Sinéad Gleeson will introduce a series of fast-paced commissioned Soapbox performances by leading writers such as Louise Nealon, Suad Aldarra, Claire Kilroy and Nithy Kasa, who will provide personal narratives on their views of home. There will also be music from ESSIRAY and an address by Irish PEN / Freedom to Write campaign member Catherine Dunne. Dr Roja Fazaeli, chair of the Immigrant Council of Ireland and assistant professor of Islamic Studies at TCD, will add an expert opinion to the conversation.

Publisher Arlen House will join in the proceedings with a showcase of contributors to Look! It’s a Woman Writer! a feminist anthology celebrating women born in mid-twentieth-century Ireland, whose literary lives have spanned half a century and whose works are still relevant and read widely today. This segment will feature writers Liz McManus, Anne Devlin, Mary Rose Callaghan and Phyl Herbert, who will read their works.

Tickets, which include a complimentary glass of wine, cost €22 or €20 (IWC members) and are available from the Irish Writers Centre website.


Venetia Gosling, Associate Publisher at Gill Children’s Books has acquired two books in a world rights deal with author Sam Blake, from Simon Trewin of Simon Trewin Creative. The first book, Something Terrible Happened Last Night, will be published in May 2023 and the second title, set in the same elite school, is set to publish in Spring 2024.

Blake is a multiple Number 1 bestselling adult thriller writer, whose books have been shortlisted for Irish Crime Novel of the Year three times.
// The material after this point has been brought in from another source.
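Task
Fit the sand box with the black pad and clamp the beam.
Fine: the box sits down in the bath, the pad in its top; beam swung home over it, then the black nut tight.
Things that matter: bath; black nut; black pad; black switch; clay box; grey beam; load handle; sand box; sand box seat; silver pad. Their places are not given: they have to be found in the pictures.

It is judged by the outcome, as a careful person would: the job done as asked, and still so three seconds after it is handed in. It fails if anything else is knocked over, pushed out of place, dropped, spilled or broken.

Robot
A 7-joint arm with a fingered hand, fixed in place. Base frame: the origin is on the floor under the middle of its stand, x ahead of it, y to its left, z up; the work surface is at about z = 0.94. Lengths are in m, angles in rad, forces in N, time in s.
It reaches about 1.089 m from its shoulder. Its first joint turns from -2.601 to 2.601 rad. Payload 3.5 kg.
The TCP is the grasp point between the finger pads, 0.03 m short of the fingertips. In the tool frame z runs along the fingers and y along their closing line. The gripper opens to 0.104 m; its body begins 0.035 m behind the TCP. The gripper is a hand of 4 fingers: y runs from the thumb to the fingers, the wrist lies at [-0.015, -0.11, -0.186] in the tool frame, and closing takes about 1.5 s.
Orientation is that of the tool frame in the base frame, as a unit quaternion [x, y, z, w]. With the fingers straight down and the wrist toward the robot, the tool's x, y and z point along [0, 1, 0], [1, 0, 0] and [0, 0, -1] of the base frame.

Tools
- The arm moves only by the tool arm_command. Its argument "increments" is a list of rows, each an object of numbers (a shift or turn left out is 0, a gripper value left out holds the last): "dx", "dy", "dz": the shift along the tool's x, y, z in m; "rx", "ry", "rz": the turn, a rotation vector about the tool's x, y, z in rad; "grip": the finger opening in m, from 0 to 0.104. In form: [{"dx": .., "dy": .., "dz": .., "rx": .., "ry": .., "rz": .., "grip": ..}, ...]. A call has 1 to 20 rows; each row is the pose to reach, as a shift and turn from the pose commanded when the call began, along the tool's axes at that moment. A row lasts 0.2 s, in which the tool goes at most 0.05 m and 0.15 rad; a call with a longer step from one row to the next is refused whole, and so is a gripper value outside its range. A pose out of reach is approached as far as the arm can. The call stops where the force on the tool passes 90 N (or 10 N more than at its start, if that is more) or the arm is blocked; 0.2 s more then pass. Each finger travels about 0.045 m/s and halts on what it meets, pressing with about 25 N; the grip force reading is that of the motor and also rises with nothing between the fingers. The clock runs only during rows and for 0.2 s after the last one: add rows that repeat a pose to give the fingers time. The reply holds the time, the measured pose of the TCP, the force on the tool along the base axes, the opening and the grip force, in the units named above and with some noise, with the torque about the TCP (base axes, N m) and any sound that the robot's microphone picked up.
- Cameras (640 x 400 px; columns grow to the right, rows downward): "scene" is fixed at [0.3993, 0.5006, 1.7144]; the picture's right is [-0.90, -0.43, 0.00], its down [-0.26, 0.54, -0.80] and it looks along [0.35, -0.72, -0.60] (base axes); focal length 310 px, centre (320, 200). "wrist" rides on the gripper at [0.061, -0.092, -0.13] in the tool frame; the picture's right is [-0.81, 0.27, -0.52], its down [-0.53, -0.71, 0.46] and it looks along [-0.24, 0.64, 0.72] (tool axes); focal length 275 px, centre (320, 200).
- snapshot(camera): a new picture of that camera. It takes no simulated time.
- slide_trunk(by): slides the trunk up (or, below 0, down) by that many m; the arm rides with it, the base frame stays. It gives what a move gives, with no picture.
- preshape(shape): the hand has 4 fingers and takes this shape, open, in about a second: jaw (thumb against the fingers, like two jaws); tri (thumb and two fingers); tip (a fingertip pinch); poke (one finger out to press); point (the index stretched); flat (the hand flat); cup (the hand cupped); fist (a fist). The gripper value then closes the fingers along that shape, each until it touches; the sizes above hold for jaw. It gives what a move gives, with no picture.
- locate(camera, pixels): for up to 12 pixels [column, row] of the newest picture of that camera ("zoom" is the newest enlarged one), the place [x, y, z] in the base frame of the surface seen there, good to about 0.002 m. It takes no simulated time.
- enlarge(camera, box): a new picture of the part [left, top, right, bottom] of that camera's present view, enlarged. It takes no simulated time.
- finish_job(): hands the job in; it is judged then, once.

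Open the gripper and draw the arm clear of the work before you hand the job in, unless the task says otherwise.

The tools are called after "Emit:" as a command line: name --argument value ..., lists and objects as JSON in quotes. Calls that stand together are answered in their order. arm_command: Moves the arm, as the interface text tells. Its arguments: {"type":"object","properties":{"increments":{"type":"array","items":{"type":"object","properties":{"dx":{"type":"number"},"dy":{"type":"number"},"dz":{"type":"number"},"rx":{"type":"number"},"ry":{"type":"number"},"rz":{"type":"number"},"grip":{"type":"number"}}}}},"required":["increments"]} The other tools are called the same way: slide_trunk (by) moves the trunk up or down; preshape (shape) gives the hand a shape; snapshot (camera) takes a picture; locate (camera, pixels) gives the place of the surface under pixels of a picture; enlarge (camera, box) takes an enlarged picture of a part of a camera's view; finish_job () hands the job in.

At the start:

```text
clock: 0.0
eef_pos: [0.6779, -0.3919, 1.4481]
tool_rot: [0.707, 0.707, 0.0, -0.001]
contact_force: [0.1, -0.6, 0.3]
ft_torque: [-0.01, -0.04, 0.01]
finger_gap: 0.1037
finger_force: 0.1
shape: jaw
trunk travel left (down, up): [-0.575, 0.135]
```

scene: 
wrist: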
Under her real name of Vanessa Fox O’Loughlin, she is the founder of, The Inkwell Group, and Murder One, Ireland’s acclaimed International Crime Writing Festival.
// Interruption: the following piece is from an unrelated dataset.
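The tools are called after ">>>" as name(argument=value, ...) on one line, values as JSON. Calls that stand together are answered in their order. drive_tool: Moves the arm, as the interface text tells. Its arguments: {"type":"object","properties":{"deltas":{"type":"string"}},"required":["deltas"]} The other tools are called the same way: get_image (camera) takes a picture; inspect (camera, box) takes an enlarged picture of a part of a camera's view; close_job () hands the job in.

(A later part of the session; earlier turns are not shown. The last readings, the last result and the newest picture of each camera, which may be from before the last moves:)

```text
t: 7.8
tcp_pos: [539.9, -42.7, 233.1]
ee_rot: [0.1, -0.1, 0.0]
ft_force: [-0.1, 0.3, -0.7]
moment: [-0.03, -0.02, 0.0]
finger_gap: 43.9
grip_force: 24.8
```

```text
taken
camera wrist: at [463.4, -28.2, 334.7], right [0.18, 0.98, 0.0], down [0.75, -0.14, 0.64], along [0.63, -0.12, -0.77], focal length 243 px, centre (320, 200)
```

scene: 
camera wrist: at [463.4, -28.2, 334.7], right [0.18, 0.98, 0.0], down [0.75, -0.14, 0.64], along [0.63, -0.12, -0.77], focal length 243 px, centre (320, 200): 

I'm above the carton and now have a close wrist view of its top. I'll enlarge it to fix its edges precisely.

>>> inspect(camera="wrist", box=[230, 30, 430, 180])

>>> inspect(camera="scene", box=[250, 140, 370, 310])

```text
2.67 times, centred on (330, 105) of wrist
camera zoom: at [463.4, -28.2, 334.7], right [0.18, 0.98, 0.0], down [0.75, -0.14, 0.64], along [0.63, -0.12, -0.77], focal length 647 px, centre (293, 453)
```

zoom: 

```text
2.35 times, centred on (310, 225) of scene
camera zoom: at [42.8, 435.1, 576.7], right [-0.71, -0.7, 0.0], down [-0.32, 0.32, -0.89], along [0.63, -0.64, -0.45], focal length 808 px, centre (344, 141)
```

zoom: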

A (Very) Short History of Life on Earth: 4.6 Billion Years in 12 Chapters (Pan Macmillan) by Nature editor Dr Henry Gee has won this year’s £25,000 Royal Society Science Book Prize.


The Society of Authors, in conjunction with the Great Britain Sasakawa Foundation, is delighted to announce the launch of the Great Britain Sasakawa Foundation Translation Prize, celebrating translations into English from Japanese. In 2019, Morgan Giles was awarded the TA First Translation Prize for her translation of Tokyo Ueno Station by Yū Miri, from Japanese; and in 2018, Janet Hong was awarded the same prize for her translation of The Impossible Fairytale by Han Yujoo, from Korean. However, the Great Britain Sasakawa Foundation Translation Prize marks the first Society of Authors prize dedicated solely to translations from an Asian country.